Fortunately, the common calibration discs are carefully mastered to provide a correct signal. In addition, since the signal is digital, the only analog section in that path is in the TV, and the signal will be correct for the BluRay player.

Now, when you add the 722 to the mix, you are adding the judgement of the engineers at the upliink center to the equation. I am assuming you are using an HDMI connection from the 722. This is also digital and no conversion or correction takes place. Assuming that the uplink engineer is monitoring and feeding a correct SMPTE calibrated image, you will have something as closely calibrated as you can reasonably expect. Again, the only analog path is within the TV.

If you are using component connections there could be errors added in the analog conversion in both the 722 and the TV. Which is one of several reasons you should use HDMI.
 
What do you mean, that when I calibrate using an HD disk I am not doing nothing for my 722 even do it goes into the same input as the BD player on the TV????. That means I have been wasting my time and money thinking I am getting the best DISH picture possible on the STB. Please tell me am wrong.


Do you actually use the same HDMI input for both the BD player and the 722?
 
I am assuming he is going through a receiver or switch.

My Bose V-30 has two HDMI inputs and one output that go into one HDMI input on the TV of 4 that it has. When I want to watch Blue Ray I go to the remote and tell the Bose use Blu Ray output. For Dish I also go to the remote and press TV and it changes to the HDMI output on the bose and watch DISH.

Two HDMI inputs and one output on the Bose that uses just ONE HDMI on the TV.

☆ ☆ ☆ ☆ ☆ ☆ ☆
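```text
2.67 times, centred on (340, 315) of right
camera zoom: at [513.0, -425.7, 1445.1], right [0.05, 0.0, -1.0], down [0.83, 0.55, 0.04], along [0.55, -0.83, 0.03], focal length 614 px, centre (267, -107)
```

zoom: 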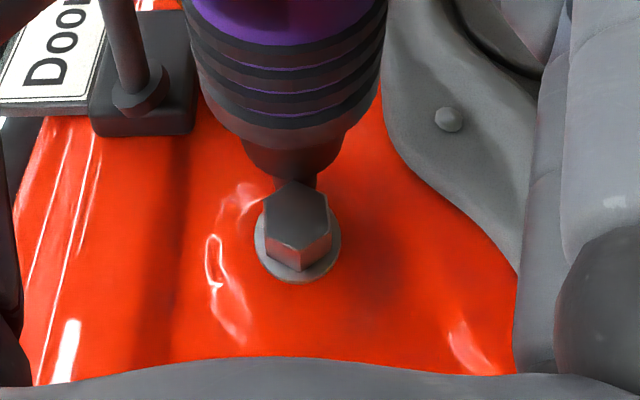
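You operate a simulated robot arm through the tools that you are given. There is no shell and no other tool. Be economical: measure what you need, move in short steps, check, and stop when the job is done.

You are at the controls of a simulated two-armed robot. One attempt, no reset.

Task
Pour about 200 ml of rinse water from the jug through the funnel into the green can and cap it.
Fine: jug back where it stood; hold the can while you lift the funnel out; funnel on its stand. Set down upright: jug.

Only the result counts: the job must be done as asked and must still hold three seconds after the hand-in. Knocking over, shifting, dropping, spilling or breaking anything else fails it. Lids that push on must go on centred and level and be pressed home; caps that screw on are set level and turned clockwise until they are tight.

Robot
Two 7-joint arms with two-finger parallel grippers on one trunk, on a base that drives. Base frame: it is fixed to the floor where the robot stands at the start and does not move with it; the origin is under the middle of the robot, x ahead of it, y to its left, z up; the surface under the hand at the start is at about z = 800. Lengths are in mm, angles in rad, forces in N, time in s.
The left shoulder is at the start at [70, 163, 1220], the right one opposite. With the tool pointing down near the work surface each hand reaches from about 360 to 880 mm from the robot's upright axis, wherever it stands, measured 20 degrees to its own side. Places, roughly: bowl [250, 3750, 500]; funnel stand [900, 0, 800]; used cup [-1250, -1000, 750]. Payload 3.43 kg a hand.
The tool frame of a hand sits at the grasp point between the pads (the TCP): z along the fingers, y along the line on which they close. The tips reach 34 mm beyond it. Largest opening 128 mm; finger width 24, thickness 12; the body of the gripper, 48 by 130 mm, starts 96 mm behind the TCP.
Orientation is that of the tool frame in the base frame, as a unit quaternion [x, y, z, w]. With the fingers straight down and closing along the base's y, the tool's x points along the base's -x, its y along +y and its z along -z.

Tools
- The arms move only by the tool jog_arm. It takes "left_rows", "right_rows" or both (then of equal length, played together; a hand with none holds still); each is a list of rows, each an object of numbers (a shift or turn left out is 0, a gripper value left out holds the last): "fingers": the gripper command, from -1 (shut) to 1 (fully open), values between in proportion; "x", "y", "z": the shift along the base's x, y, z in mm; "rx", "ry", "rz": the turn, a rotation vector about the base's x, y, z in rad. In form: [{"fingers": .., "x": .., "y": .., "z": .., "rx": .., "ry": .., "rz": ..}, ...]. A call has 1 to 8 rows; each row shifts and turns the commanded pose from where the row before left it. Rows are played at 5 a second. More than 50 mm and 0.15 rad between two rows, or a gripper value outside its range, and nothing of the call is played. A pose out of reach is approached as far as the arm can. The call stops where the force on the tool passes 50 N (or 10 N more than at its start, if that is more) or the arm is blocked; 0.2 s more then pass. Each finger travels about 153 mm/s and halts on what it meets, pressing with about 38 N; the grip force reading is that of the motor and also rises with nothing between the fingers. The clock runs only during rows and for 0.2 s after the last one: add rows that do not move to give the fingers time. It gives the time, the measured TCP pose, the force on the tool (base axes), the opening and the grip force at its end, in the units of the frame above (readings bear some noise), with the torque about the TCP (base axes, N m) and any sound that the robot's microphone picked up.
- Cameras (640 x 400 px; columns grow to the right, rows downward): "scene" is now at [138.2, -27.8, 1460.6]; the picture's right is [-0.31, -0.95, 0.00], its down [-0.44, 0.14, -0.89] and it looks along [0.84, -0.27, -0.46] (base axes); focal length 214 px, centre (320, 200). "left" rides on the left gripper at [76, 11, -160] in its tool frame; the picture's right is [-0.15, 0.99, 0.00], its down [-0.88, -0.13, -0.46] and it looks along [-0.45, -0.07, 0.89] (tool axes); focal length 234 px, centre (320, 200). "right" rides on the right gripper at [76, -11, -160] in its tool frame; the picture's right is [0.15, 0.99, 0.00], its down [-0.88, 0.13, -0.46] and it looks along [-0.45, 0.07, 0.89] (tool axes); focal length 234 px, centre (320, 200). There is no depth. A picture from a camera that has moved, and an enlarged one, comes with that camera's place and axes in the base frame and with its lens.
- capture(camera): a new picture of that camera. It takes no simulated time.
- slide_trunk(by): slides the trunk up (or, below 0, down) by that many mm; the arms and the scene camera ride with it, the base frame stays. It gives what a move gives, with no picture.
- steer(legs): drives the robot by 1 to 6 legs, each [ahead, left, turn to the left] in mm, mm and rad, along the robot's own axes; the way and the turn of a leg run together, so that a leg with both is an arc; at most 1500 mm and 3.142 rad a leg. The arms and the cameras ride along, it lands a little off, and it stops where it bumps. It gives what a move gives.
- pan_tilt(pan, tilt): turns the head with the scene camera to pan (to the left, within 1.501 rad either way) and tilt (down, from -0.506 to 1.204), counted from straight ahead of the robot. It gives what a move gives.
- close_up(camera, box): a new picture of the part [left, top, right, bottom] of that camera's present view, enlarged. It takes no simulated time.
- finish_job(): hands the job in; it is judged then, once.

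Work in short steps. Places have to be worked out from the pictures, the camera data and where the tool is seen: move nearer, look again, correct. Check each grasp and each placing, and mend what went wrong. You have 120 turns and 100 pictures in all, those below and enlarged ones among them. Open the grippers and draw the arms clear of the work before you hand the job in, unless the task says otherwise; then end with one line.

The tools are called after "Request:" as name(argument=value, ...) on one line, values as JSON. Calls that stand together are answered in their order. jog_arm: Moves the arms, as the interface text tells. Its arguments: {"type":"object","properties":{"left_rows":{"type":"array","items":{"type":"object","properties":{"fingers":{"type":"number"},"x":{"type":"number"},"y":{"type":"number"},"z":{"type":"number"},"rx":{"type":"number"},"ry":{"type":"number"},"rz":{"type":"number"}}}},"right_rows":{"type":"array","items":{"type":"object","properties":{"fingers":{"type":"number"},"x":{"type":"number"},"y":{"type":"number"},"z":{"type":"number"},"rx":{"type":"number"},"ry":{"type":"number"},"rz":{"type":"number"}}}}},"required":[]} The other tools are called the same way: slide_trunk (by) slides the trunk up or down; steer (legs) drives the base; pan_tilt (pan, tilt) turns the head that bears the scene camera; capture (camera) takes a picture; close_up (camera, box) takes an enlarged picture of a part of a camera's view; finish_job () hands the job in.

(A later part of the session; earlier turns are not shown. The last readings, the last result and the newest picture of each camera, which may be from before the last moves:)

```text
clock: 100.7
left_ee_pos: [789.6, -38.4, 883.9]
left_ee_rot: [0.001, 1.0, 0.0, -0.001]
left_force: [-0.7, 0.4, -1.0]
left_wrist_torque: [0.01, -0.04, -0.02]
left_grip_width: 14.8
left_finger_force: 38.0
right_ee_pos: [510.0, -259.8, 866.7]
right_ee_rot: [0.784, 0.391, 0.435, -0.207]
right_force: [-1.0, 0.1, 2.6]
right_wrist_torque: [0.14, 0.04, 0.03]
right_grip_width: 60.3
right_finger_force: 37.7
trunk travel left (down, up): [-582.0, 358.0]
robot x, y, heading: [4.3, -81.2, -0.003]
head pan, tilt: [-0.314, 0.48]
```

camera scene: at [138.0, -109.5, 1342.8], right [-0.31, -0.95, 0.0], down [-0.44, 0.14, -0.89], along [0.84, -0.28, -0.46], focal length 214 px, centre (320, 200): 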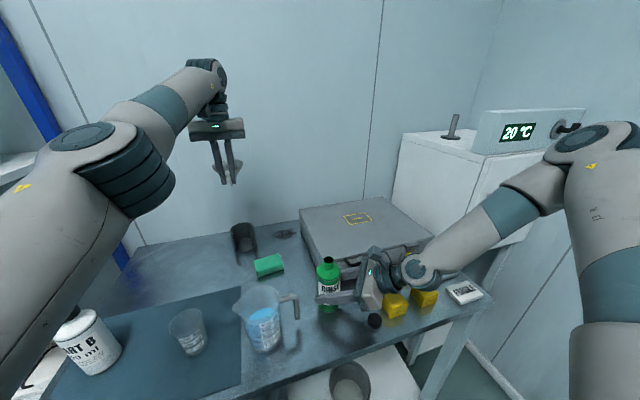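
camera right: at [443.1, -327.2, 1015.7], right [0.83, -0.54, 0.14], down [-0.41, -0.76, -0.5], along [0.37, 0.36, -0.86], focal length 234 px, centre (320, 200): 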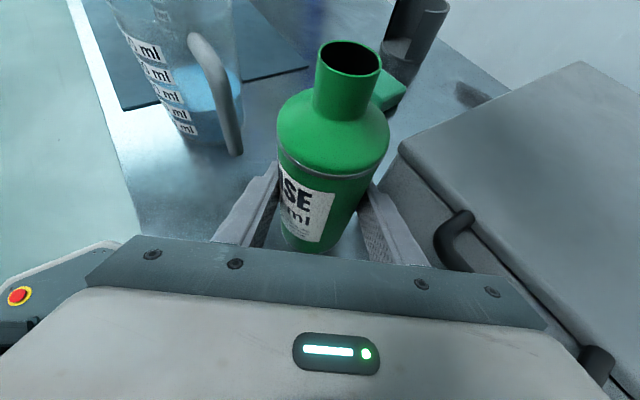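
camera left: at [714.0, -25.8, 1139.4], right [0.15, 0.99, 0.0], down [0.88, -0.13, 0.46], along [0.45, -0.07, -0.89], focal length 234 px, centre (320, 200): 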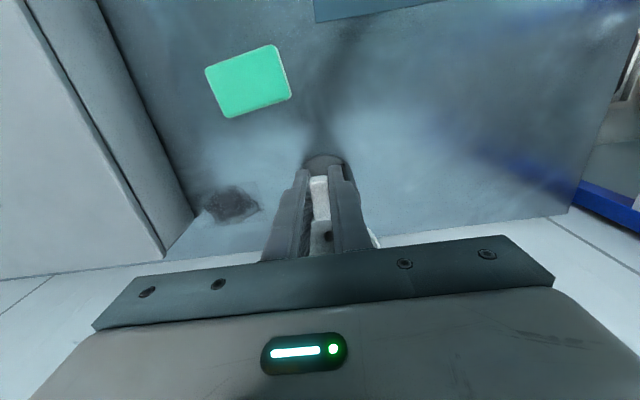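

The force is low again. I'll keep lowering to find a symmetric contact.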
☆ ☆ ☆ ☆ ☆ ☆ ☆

So now, if I use a calibrating disk on my Blu player and calibrate the BD player, since the output goes into the ONE HDMI on the TV I'am I calibrating the 722K???:confused:
 
No. As jay stated, you are calibrating your TV to the output of the disc from the BD player through the Bose. The settings will affect how your 722 looks, but you are not changing any settings in the player, nor are you calibrating your 722. Wih that said, Dish's picture is pretty accurate. You should get pretty good results using the Avia disc.

S~
 
yes, as best as you can. You have calibrated with the assumption that the BR disk and/or the signal from the 722 are also properly calibrated. If the engineer in Cheyenne decides he like a blue tint, that's what you will see, but it will be exactly the same blue tint that he put into the signal.

Yes. You have calibrated the TV, the only component in the system that needs calibration.

edit: Thanks, teach. You said it better, but we overlapped.
 
The main issue with using a blu-player is if it's a reference output, like some Panasonic/Sony/Oppo for example, or if it is in a mode that skews with the image output some.

By most pro accounts, a reference player is OK for calibration with a disc when it's amateur use. As far as the DVR goes, it'd be nice if they all would simply add a pattern like the Tivo HD XL THX model did so you could check a few things.

I've always found if you calibrate the display accurately, most other sources (especially dish/direct boxes) look pretty good. Let's face it, HDTV content is a mixed bag, the only thing I truly expect to be spot on is a Blu-ray movie.